> [Request] Return only the lines running from the line that holds "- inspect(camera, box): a" to the line that holds "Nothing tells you", including both.

[Records]
● ● ● ● ● ● ●
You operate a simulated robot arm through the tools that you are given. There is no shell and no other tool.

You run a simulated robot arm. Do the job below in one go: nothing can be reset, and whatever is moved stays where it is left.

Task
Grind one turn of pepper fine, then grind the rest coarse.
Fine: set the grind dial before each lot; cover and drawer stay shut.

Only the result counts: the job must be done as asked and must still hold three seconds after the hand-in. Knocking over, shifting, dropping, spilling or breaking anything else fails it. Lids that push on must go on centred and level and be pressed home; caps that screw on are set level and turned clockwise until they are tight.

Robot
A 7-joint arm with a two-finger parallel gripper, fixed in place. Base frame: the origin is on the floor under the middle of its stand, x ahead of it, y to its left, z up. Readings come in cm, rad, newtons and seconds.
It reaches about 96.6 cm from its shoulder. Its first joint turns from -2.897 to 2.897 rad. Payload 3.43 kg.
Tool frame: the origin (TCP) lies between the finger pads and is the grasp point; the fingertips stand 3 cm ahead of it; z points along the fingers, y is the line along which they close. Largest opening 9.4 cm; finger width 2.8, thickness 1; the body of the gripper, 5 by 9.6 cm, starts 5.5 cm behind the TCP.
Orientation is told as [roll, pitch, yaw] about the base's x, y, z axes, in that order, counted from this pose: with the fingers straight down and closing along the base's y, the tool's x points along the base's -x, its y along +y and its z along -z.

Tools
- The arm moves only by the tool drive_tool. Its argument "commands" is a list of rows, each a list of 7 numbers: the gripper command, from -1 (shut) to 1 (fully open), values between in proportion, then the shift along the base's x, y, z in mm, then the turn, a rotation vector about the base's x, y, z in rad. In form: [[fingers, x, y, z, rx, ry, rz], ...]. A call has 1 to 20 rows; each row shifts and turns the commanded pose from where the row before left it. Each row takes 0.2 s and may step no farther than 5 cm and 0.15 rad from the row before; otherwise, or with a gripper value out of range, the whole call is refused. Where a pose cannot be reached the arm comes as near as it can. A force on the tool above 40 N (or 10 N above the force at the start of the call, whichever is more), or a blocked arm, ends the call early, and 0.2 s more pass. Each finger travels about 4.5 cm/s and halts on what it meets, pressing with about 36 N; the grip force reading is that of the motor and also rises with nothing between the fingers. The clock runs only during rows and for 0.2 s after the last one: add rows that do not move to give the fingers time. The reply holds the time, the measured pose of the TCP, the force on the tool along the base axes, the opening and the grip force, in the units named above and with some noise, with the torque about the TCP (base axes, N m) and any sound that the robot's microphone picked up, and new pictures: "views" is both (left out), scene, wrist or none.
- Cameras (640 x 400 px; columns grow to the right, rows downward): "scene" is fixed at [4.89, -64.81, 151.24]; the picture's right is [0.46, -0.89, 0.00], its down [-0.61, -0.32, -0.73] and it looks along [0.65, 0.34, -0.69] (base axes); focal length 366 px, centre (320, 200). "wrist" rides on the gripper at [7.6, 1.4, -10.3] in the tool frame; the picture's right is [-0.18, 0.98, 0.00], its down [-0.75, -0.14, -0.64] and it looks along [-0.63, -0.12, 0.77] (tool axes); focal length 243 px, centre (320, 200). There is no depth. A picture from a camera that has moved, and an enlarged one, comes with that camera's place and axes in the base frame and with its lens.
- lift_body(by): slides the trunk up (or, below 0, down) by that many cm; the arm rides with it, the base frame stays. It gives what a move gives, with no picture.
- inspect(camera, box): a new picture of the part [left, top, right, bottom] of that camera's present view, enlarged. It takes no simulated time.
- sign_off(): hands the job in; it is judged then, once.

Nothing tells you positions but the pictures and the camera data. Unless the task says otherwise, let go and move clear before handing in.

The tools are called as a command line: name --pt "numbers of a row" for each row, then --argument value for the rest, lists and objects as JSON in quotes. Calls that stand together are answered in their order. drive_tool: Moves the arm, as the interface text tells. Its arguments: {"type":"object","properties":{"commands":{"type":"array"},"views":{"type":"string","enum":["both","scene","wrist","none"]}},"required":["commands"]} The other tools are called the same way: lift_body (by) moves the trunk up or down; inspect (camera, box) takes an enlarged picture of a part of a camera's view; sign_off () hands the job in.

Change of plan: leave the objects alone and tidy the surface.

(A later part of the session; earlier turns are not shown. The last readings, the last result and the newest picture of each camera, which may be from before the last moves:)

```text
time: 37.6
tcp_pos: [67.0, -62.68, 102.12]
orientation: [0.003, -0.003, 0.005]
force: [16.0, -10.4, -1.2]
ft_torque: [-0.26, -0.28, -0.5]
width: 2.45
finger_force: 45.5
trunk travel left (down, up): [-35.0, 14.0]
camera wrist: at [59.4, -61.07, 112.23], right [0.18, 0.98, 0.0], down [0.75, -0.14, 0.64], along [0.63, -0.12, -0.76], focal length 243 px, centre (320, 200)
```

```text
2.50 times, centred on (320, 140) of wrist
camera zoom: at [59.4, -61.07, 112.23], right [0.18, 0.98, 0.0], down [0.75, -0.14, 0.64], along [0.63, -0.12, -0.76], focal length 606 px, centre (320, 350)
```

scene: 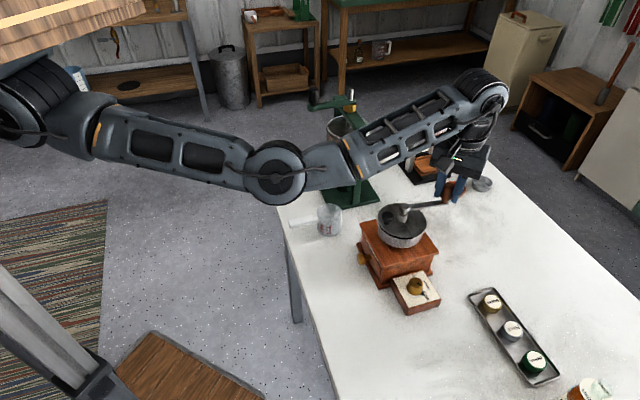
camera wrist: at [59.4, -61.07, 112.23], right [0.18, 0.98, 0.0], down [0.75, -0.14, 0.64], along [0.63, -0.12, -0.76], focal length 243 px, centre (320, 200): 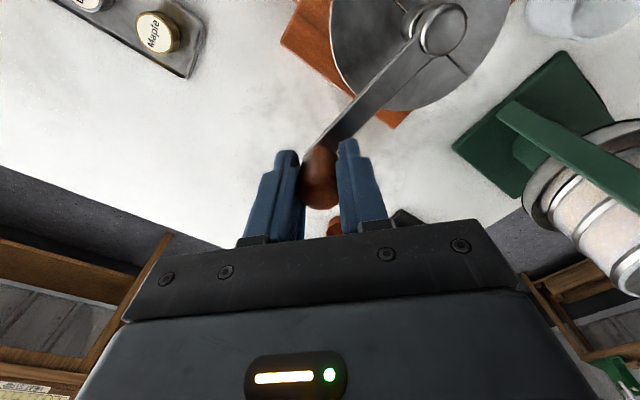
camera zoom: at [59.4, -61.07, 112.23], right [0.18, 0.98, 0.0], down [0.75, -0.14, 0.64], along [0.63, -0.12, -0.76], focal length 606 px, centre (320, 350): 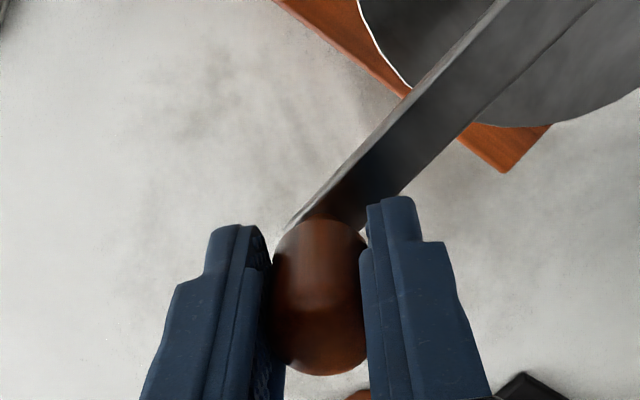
● ● ● ● ● ● ●
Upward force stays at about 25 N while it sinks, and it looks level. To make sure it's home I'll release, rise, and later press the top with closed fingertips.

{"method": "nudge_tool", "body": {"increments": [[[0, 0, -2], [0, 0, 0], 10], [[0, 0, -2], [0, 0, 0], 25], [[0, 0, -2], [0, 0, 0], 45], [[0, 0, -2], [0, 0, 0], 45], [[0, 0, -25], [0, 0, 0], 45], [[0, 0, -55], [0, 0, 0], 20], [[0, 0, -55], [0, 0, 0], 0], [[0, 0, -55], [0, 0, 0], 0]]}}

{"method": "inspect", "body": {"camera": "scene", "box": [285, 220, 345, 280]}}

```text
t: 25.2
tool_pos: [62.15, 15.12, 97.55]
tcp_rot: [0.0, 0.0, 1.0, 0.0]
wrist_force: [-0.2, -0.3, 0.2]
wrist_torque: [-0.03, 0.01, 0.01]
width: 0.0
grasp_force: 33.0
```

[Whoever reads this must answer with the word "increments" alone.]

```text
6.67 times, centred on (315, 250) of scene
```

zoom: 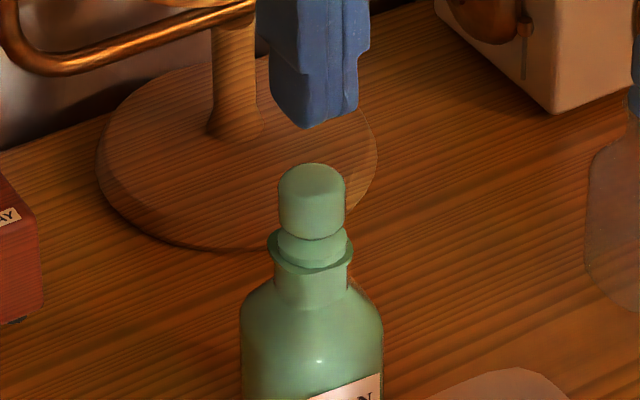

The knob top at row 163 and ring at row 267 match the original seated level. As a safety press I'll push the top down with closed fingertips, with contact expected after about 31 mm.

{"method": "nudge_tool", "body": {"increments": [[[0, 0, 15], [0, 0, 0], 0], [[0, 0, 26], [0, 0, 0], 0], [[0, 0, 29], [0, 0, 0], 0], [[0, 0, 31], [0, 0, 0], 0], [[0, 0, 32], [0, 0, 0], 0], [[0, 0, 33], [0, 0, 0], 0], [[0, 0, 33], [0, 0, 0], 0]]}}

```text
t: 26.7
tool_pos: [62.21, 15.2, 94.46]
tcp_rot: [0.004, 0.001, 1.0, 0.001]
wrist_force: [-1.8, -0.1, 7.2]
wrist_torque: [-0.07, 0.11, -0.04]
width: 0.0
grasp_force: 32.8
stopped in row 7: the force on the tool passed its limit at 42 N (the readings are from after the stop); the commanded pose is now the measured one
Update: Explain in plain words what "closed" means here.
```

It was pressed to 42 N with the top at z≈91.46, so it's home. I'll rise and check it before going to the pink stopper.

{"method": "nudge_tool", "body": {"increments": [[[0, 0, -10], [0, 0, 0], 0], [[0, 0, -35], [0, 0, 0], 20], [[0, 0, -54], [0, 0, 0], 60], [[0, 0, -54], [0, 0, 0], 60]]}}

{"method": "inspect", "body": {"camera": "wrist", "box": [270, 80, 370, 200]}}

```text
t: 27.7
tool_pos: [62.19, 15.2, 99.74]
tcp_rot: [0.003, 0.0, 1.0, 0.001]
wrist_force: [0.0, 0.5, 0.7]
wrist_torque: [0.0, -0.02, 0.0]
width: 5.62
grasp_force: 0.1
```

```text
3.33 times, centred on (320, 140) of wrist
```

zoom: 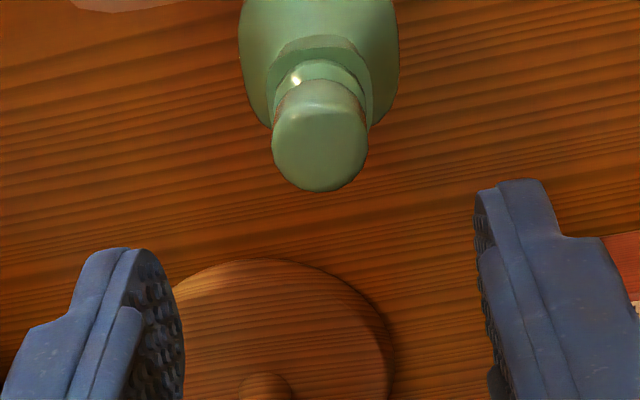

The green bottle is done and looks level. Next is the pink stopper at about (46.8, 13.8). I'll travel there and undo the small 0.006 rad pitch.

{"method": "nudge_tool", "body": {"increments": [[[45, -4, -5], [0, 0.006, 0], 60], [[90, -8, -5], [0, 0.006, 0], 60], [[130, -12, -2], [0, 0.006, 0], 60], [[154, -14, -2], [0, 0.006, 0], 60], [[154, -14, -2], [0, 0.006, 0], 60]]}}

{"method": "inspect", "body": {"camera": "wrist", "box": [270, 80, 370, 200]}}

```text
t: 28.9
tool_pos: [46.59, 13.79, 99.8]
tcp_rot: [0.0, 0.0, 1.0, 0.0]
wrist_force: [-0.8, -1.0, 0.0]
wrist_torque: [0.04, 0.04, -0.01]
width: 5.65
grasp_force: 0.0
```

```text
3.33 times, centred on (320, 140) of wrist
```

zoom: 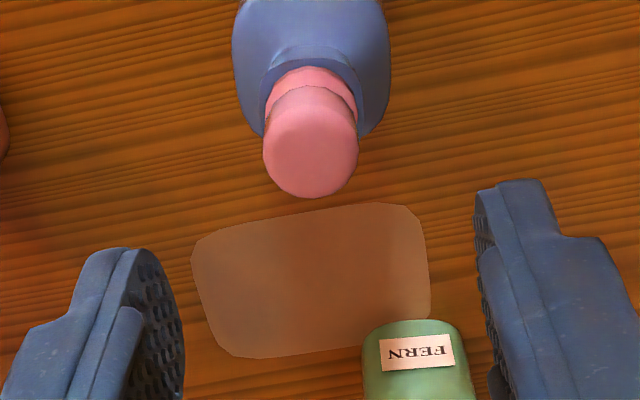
● ● ● ● ● ● ●
> [Output for this exercise]
- inspect(camera, box): a new picture of the part [left, top, right, bottom] of that camera's present view, enlarged. It takes no simulated time.
- sign_off(): hands the job in; it is judged then, once.

Nothing tells you positions but the pictures and the camera data. Unless the task says otherwise, let go and move clear before handing in.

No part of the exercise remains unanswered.